Raw data >>

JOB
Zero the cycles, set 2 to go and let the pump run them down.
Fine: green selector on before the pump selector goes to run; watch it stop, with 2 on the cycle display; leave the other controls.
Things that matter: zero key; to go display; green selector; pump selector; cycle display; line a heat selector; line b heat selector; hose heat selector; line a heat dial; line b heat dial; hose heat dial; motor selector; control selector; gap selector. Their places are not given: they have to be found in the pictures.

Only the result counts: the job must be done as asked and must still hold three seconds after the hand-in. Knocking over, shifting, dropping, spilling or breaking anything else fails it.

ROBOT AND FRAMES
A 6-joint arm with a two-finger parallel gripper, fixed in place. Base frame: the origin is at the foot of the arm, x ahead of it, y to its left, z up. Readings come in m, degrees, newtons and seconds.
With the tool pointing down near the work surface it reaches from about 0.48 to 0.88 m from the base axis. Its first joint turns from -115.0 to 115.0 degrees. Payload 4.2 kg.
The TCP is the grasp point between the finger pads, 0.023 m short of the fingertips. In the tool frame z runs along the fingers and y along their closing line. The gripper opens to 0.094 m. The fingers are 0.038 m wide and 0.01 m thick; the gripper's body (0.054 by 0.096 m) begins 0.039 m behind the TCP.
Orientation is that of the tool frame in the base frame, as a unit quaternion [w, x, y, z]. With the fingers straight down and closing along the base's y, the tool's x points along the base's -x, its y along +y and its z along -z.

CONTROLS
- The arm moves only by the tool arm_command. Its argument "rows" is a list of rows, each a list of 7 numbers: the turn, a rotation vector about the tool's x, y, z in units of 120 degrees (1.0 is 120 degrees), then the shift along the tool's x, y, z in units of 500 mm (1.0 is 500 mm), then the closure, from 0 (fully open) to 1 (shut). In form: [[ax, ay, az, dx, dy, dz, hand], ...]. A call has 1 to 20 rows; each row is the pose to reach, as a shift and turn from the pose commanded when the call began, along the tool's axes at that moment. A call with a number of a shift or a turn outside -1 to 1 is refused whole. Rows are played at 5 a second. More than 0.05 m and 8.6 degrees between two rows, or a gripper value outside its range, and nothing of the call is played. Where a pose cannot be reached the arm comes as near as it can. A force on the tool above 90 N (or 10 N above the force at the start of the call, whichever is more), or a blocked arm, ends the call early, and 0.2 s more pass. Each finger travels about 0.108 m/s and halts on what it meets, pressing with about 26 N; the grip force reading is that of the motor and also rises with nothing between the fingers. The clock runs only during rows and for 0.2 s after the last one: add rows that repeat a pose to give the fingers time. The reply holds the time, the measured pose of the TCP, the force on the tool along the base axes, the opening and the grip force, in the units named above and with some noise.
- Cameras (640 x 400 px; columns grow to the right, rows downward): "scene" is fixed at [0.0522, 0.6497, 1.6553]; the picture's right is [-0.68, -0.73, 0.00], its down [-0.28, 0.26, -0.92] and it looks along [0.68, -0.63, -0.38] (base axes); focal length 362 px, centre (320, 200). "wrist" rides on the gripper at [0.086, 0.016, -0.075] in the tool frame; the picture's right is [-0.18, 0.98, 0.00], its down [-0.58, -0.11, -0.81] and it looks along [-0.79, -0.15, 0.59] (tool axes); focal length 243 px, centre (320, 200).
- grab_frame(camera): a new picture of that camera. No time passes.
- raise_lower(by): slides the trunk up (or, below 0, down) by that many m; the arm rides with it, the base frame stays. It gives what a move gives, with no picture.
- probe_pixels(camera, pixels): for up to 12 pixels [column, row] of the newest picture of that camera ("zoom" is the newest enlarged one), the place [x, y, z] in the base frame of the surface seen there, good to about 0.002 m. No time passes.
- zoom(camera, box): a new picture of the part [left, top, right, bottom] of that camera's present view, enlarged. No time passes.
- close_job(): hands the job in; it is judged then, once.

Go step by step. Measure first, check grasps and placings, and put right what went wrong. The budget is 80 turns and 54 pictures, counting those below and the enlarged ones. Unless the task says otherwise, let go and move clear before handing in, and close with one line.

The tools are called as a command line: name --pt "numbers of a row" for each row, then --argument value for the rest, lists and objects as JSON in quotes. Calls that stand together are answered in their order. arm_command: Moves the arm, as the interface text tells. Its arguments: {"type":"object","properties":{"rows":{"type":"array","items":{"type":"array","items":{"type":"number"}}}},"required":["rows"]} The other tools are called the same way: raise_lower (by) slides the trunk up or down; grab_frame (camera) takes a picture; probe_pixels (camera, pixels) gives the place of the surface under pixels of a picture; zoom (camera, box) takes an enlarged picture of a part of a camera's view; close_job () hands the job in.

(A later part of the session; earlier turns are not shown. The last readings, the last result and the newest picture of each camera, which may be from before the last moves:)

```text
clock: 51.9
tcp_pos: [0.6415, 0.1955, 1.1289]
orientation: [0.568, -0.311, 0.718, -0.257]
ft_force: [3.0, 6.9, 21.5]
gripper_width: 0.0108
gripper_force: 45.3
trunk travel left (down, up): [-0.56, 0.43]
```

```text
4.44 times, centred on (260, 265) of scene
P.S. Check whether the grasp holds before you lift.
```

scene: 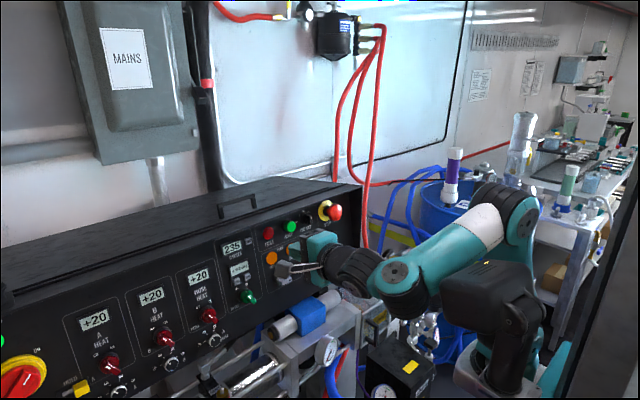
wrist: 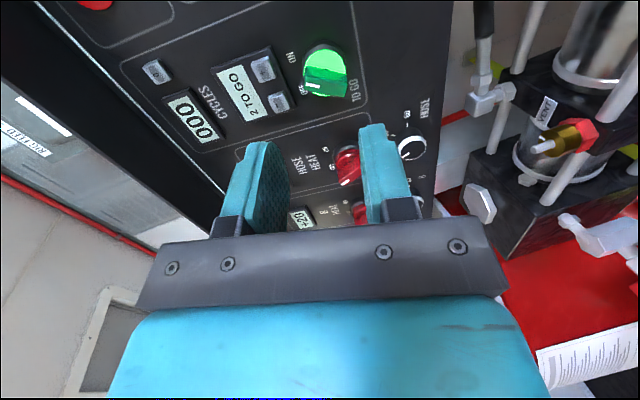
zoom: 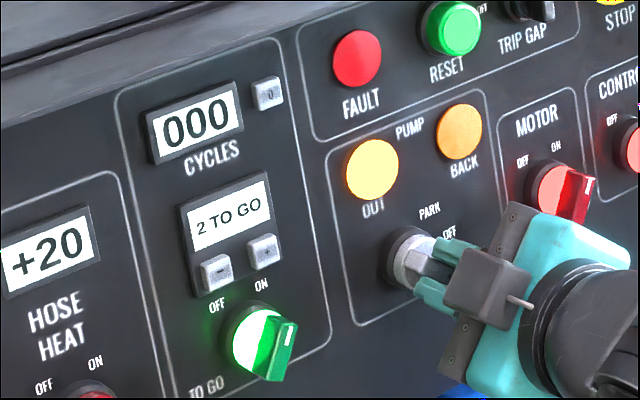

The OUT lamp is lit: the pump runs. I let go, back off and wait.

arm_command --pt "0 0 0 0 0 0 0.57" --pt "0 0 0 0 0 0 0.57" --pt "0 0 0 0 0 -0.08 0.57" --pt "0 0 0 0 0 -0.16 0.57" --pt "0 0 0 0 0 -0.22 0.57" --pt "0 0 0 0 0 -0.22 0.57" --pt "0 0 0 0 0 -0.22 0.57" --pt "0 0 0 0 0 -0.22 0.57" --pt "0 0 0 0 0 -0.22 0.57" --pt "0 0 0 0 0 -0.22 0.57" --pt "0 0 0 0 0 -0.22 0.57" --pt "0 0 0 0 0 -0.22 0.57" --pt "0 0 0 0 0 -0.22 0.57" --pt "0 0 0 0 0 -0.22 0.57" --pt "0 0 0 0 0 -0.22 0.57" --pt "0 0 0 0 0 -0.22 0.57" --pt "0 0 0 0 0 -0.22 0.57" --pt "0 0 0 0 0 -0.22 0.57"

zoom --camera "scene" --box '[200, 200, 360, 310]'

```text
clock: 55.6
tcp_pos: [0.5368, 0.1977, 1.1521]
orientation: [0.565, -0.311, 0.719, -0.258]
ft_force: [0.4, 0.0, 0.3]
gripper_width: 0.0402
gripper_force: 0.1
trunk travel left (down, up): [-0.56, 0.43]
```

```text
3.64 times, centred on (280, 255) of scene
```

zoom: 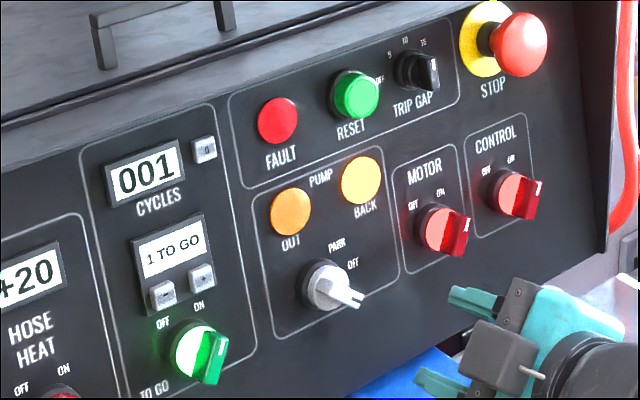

Given exercise >> Give again the run of lines that opens at the line with "- raise_lower(by): slides" and closes at the line with "- close_job(): hands", exactly, and only that run.

Problem solution >>
- raise_lower(by): slides the trunk up (or, below 0, down) by that many m; the arm rides with it, the base frame stays. It gives what a move gives, with no picture.
- probe_pixels(camera, pixels): for up to 12 pixels [column, row] of the newest picture of that camera ("zoom" is the newest enlarged one), the place [x, y, z] in the base frame of the surface seen there, good to about 0.002 m. No time passes.
- zoom(camera, box): a new picture of the part [left, top, right, bottom] of that camera's present view, enlarged. No time passes.
- close_job(): hands the job in; it is judged then, once.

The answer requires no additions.